=== Instruction ===
You are to retype all of the data exactly as it appears.
### Dataset section
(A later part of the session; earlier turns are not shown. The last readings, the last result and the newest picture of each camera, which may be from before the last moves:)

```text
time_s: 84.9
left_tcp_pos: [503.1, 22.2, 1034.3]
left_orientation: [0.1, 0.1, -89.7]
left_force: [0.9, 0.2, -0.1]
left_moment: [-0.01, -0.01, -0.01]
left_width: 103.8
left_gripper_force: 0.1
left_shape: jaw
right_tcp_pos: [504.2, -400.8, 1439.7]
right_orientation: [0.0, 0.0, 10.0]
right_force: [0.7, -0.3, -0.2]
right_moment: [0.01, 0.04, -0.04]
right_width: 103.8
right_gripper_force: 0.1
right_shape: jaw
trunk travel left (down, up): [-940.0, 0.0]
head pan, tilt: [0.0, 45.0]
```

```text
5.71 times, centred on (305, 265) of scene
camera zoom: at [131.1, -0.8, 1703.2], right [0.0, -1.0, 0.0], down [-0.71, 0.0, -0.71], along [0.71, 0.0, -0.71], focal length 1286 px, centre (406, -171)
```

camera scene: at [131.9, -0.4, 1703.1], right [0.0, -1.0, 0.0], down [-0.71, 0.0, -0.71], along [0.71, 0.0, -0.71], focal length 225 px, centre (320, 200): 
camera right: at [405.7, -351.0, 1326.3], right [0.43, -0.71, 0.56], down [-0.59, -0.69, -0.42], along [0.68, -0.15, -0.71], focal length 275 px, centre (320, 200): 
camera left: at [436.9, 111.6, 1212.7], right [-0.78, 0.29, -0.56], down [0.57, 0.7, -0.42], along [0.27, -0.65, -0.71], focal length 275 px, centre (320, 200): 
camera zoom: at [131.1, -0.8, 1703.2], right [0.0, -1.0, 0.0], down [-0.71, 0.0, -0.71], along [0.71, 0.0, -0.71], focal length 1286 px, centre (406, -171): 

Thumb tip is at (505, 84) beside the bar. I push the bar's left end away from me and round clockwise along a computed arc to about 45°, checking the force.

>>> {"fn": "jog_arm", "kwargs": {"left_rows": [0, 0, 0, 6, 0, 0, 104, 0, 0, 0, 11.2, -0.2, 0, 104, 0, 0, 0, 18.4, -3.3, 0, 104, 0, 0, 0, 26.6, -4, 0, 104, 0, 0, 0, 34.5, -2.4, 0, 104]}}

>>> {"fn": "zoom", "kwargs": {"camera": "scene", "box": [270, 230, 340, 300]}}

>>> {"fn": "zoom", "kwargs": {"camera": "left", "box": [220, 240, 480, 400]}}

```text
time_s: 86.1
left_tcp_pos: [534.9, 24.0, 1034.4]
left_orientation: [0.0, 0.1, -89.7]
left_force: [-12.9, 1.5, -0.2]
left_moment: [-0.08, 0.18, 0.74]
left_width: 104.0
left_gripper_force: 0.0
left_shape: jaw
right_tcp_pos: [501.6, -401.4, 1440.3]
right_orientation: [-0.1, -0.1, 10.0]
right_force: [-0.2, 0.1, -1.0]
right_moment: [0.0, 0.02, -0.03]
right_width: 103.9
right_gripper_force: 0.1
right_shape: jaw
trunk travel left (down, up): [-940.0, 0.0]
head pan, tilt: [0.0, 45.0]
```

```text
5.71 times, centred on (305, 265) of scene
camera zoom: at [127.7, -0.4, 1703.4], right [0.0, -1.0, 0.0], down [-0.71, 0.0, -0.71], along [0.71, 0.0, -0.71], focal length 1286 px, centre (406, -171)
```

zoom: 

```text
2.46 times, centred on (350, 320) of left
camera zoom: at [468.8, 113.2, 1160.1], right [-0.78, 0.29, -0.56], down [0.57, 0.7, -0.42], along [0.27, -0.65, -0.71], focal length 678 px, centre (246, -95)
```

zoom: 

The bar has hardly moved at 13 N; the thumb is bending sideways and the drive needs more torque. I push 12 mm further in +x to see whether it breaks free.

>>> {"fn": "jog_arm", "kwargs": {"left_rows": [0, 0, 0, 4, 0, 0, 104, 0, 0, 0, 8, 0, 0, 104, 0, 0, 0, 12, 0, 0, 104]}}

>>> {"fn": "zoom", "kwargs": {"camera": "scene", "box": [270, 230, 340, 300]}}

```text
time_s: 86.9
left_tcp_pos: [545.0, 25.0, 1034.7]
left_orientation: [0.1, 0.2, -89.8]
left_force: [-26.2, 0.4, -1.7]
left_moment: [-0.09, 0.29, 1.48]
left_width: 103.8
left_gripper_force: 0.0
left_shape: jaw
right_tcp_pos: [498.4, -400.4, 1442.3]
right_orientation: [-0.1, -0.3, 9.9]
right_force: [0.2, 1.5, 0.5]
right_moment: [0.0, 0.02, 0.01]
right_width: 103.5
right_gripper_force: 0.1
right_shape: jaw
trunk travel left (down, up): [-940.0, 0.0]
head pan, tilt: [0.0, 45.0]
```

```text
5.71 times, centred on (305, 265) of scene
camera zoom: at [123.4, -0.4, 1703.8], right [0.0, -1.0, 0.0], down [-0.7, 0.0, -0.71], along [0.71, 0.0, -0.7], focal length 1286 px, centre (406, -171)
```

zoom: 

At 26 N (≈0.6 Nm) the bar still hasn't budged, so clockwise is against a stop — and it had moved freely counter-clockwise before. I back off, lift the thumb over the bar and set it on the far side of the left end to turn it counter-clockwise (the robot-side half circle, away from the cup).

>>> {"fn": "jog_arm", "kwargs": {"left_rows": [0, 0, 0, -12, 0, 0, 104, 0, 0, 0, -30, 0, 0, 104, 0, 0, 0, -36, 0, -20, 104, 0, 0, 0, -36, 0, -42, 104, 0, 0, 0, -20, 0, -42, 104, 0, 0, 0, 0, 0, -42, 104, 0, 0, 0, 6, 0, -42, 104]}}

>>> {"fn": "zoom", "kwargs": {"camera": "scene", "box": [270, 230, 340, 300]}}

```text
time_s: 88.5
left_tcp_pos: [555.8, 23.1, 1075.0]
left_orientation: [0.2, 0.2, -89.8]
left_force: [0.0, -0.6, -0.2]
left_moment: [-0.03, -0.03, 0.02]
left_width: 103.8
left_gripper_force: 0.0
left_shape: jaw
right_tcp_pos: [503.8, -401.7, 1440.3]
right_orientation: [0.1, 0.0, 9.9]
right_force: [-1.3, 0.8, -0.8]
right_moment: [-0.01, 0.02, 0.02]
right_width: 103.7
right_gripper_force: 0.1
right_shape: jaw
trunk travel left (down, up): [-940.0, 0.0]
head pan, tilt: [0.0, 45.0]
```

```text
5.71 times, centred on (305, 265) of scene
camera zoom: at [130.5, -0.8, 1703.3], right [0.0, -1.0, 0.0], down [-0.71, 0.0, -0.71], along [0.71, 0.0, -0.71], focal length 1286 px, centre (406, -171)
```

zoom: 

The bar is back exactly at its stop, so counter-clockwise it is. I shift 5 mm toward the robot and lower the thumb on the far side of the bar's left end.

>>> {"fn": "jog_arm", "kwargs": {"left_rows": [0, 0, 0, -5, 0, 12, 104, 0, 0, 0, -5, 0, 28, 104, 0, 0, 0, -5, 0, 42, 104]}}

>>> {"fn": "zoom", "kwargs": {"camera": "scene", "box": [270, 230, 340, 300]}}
######
=== Output ===
(A later part of the session; earlier turns are not shown. The last readings, the last result and the newest picture of each camera, which may be from before the last moves:)

```text
time_s: 84.9
left_tcp_pos: [503.1, 22.2, 1034.3]
left_orientation: [0.1, 0.1, -89.7]
left_force: [0.9, 0.2, -0.1]
left_moment: [-0.01, -0.01, -0.01]
left_width: 103.8
left_gripper_force: 0.1
left_shape: jaw
right_tcp_pos: [504.2, -400.8, 1439.7]
right_orientation: [0.0, 0.0, 10.0]
right_force: [0.7, -0.3, -0.2]
right_moment: [0.01, 0.04, -0.04]
right_width: 103.8
right_gripper_force: 0.1
right_shape: jaw
trunk travel left (down, up): [-940.0, 0.0]
head pan, tilt: [0.0, 45.0]
```

```text
5.71 times, centred on (305, 265) of scene
camera zoom: at [131.1, -0.8, 1703.2], right [0.0, -1.0, 0.0], down [-0.71, 0.0, -0.71], along [0.71, 0.0, -0.71], focal length 1286 px, centre (406, -171)
```

camera scene: at [131.9, -0.4, 1703.1], right [0.0, -1.0, 0.0], down [-0.71, 0.0, -0.71], along [0.71, 0.0, -0.71], focal length 225 px, centre (320, 200): 
camera right: at [405.7, -351.0, 1326.3], right [0.43, -0.71, 0.56], down [-0.59, -0.69, -0.42], along [0.68, -0.15, -0.71], focal length 275 px, centre (320, 200): 
camera left: at [436.9, 111.6, 1212.7], right [-0.78, 0.29, -0.56], down [0.57, 0.7, -0.42], along [0.27, -0.65, -0.71], focal length 275 px, centre (320, 200): 
camera zoom: at [131.1, -0.8, 1703.2], right [0.0, -1.0, 0.0], down [-0.71, 0.0, -0.71], along [0.71, 0.0, -0.71], focal length 1286 px, centre (406, -171): 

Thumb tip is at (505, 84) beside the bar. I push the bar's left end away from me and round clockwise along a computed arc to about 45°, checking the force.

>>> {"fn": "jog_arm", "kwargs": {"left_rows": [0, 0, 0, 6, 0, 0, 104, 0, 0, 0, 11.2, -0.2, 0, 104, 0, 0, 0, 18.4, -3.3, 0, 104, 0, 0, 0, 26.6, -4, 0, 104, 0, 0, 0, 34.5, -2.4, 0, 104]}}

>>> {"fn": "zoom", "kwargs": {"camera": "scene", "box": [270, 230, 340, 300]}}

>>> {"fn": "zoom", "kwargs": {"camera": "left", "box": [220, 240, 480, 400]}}

```text
time_s: 86.1
left_tcp_pos: [534.9, 24.0, 1034.4]
left_orientation: [0.0, 0.1, -89.7]
left_force: [-12.9, 1.5, -0.2]
left_moment: [-0.08, 0.18, 0.74]
left_width: 104.0
left_gripper_force: 0.0
left_shape: jaw
right_tcp_pos: [501.6, -401.4, 1440.3]
right_orientation: [-0.1, -0.1, 10.0]
right_force: [-0.2, 0.1, -1.0]
right_moment: [0.0, 0.02, -0.03]
right_width: 103.9
right_gripper_force: 0.1
right_shape: jaw
trunk travel left (down, up): [-940.0, 0.0]
head pan, tilt: [0.0, 45.0]
```

```text
5.71 times, centred on (305, 265) of scene
camera zoom: at [127.7, -0.4, 1703.4], right [0.0, -1.0, 0.0], down [-0.71, 0.0, -0.71], along [0.71, 0.0, -0.71], focal length 1286 px, centre (406, -171)
```

zoom: 

```text
2.46 times, centred on (350, 320) of left
camera zoom: at [468.8, 113.2, 1160.1], right [-0.78, 0.29, -0.56], down [0.57, 0.7, -0.42], along [0.27, -0.65, -0.71], focal length 678 px, centre (246, -95)
```

zoom: 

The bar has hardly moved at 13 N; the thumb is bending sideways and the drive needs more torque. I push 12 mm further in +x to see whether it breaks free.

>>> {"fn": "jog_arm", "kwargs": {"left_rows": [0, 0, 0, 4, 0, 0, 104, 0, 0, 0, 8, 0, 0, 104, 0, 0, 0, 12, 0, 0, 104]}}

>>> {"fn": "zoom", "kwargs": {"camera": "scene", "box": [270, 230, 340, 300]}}

```text
time_s: 86.9
left_tcp_pos: [545.0, 25.0, 1034.7]
left_orientation: [0.1, 0.2, -89.8]
left_force: [-26.2, 0.4, -1.7]
left_moment: [-0.09, 0.29, 1.48]
left_width: 103.8
left_gripper_force: 0.0
left_shape: jaw
right_tcp_pos: [498.4, -400.4, 1442.3]
right_orientation: [-0.1, -0.3, 9.9]
right_force: [0.2, 1.5, 0.5]
right_moment: [0.0, 0.02, 0.01]
right_width: 103.5
right_gripper_force: 0.1
right_shape: jaw
trunk travel left (down, up): [-940.0, 0.0]
head pan, tilt: [0.0, 45.0]
```

```text
5.71 times, centred on (305, 265) of scene
camera zoom: at [123.4, -0.4, 1703.8], right [0.0, -1.0, 0.0], down [-0.7, 0.0, -0.71], along [0.71, 0.0, -0.7], focal length 1286 px, centre (406, -171)
```

zoom: 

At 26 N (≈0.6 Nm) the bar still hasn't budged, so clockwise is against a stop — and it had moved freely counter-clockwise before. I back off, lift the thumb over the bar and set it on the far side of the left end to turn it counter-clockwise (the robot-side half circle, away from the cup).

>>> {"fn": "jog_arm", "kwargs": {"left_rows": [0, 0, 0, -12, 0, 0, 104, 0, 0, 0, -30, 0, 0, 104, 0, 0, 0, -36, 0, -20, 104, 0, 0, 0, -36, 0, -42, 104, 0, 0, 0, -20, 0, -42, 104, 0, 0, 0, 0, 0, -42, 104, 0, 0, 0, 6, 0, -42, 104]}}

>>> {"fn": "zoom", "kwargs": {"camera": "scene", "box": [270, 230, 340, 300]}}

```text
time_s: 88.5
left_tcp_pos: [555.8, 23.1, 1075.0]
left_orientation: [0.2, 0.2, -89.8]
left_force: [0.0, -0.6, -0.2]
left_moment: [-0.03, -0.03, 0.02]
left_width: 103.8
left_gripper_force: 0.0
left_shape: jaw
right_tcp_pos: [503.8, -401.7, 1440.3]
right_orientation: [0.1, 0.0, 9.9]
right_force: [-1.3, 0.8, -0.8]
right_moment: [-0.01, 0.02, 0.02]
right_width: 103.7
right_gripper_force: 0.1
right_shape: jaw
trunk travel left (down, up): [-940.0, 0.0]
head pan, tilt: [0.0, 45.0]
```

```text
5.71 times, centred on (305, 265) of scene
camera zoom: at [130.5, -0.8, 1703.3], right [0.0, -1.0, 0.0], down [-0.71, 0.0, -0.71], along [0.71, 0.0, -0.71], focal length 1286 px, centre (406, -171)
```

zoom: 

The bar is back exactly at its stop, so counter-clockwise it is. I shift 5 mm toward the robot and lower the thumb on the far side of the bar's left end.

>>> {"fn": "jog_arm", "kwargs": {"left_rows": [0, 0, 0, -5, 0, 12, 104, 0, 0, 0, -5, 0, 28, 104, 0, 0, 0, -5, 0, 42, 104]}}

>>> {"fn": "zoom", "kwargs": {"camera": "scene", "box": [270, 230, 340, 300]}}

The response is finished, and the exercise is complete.